I'm still not enjoying Hodges being out of the lab; the whole calling in sick thing felt contrived to me, and I can't enjoy him working outside when he said he much preferred the lab.
In general, I agree with you - I like Hodges as the "nice clean lab" prefering guy. However, in this case, I think his fascination for the dinosaurs outweighed his dislike of field work (it wasn't particularly dirty anyway), so he "snuck out" to see the show.
I don't think he's particularly agoraphobic; he just doesn't like getting dirty. Scenes like the trash-diving in Bloodsport seem far more out of character to me than this episode did.
Seriously, what are the day shift doing? The CSI's seem to spend just as much, if not more, time working in the morning than they do night!
From what I understand (partly from comments in Early Rollout), the shift that's on when the case is called in works the whole case, even if it means working a double shift. So if the grave shift ends at say, 8am, and they get a call at 7am, they end up working through the whole day. Both deaths in this episode were at night, so it's likely the calls came in not long after dawn (same with the attack in Sqweegel; it happened at night).
For the most part I prefer a two case episode, with a duo working each case. I find it even more important now, since there are less lab techs for the CSIs to banter with about the details. Not only does it give the cast more equal screen time, but it allows opportunity for the give and take of information AND those memorable one-liners that we all talk about the next day. :lol:
Also, anything that gets my two favorite guys together for the majority of the episode is all good with me!
I agree! Four CSIs = 2 per case = perfect episode.
I like mixing up the pairings too, so everyone gets to work with everyone else (much as I love Nick and Greg together, I also love them both with others too).
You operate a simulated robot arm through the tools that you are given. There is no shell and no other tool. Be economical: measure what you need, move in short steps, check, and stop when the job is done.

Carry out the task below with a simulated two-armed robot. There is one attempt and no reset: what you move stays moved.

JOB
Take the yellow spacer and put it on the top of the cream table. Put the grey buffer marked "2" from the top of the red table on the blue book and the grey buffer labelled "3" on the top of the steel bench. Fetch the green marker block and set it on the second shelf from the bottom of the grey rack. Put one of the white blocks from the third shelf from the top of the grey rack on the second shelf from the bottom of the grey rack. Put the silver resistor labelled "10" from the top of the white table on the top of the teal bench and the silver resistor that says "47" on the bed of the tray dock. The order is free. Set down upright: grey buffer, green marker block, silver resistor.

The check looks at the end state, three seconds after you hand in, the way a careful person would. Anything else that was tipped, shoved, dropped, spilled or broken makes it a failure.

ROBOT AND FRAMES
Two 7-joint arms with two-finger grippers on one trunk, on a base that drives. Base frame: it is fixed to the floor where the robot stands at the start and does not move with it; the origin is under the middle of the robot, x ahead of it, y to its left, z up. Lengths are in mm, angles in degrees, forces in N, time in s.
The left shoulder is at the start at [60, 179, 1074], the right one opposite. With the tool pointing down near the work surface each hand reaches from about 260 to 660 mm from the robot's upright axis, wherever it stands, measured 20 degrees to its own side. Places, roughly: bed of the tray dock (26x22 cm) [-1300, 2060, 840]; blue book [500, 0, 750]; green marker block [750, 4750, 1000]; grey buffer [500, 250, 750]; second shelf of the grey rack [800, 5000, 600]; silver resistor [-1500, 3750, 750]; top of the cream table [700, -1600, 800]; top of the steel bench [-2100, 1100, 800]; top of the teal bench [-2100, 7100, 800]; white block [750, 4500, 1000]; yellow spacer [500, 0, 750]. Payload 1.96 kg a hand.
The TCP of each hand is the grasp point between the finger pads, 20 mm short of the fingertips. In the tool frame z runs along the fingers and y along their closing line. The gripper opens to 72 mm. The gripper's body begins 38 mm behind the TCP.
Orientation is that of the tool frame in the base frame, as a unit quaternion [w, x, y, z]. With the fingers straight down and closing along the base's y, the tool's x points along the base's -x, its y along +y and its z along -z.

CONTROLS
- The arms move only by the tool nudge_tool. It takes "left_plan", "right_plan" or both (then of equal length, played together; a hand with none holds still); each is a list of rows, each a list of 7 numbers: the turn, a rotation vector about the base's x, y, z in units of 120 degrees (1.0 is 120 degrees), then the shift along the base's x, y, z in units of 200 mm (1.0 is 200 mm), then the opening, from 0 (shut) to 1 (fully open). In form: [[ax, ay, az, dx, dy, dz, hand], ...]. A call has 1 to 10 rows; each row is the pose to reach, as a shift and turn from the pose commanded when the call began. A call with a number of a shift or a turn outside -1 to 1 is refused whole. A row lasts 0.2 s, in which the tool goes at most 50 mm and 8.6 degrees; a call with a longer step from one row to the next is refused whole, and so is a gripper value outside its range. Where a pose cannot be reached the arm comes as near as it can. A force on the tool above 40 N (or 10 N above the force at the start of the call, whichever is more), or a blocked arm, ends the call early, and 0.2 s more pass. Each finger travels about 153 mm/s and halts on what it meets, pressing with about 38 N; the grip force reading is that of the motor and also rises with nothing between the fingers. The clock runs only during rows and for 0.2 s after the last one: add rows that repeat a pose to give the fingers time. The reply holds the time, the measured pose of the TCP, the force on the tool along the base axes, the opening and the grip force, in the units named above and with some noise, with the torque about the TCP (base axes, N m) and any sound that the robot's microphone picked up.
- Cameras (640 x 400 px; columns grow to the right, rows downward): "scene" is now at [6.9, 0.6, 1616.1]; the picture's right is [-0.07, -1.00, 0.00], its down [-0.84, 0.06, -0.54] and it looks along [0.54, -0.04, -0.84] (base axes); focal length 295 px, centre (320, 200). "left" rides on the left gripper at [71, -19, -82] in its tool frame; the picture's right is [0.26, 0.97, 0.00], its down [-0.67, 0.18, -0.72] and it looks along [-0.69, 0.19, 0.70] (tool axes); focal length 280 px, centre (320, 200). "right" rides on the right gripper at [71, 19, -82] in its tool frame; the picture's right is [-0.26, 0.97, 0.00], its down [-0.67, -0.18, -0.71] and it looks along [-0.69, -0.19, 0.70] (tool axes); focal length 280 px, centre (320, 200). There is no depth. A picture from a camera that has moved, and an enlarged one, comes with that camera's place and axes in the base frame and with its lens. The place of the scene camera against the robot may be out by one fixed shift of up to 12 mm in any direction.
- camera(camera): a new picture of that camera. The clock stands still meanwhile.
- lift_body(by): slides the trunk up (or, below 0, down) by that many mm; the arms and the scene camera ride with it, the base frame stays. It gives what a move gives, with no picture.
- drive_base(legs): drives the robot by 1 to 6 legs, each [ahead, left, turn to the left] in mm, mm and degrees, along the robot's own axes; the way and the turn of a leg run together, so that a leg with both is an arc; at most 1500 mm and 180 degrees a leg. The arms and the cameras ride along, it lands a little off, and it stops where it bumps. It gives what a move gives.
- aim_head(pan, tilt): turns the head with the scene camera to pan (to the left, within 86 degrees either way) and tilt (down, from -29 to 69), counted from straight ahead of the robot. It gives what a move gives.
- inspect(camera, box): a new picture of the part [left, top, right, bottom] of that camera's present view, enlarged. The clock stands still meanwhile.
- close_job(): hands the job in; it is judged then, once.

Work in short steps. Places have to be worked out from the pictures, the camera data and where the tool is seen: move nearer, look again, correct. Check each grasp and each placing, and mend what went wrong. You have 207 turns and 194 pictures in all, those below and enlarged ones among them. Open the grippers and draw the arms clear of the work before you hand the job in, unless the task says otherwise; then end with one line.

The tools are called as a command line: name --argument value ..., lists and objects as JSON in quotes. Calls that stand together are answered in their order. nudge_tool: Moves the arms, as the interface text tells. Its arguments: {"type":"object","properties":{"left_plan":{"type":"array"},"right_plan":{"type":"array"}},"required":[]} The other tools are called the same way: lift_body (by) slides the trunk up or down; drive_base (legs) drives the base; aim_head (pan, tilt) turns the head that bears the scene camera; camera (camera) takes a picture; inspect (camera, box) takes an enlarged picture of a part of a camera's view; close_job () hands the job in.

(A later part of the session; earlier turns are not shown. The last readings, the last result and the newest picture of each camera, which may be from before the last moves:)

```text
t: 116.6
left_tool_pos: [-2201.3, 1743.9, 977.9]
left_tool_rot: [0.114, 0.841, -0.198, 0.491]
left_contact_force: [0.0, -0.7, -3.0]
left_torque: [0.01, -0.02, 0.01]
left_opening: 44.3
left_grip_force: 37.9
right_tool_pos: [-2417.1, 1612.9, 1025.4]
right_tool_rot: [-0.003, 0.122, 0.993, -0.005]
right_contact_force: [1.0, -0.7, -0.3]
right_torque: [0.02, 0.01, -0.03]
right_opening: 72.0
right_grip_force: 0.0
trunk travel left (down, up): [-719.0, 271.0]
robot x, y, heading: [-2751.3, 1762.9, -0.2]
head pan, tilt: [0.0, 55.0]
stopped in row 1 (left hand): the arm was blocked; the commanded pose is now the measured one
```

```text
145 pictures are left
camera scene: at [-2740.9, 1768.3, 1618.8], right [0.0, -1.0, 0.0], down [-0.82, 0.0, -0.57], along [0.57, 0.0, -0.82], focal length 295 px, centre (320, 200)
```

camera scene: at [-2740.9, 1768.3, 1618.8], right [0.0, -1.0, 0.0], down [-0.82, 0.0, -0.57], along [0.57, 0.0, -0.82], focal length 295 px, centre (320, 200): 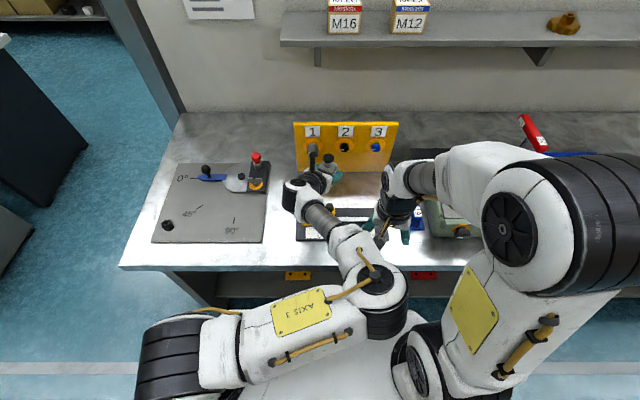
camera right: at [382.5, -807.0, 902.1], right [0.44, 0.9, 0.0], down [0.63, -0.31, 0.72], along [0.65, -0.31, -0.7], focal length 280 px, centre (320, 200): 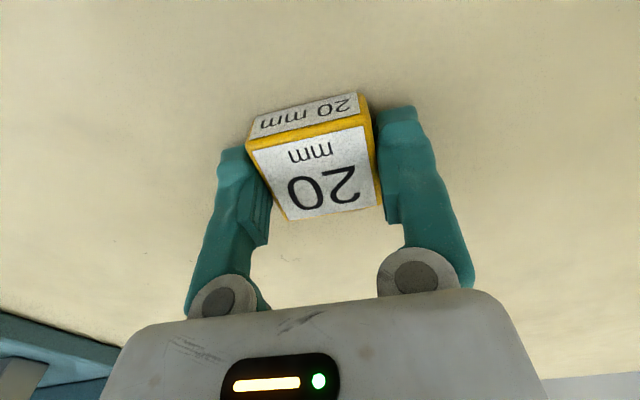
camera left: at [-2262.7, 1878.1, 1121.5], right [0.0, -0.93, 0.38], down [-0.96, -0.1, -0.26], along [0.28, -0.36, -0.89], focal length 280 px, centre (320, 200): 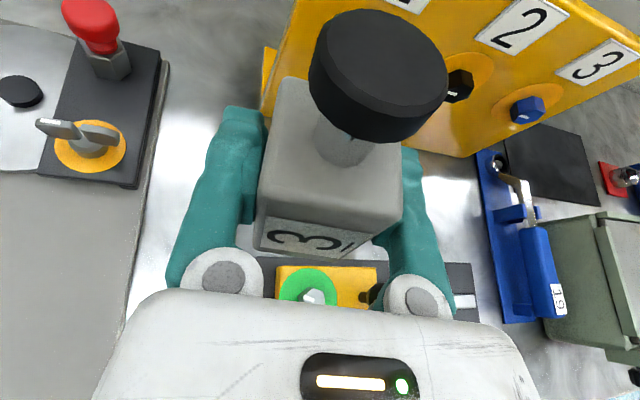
Solo cases are okay, but I prefer having the conversations between the people working the case. Also, it's weird having Hodges acting almost like a CSI sometimes - this ep (somewhat justified, in that he's actually playing hooky), and Lover's Lanes last season. Too many CSIs on one case though, and someone always gets left in the background - there's usually only two at the initial callout, so the third just gets a couple of lab scenes or something. The occasional "big" case that everyone works is fine, but I prefer the variety of multiple cases. It also helps show just how busy the crime lab really is - they get more than one case per night/week (of course, that also ties into not every case being a murder).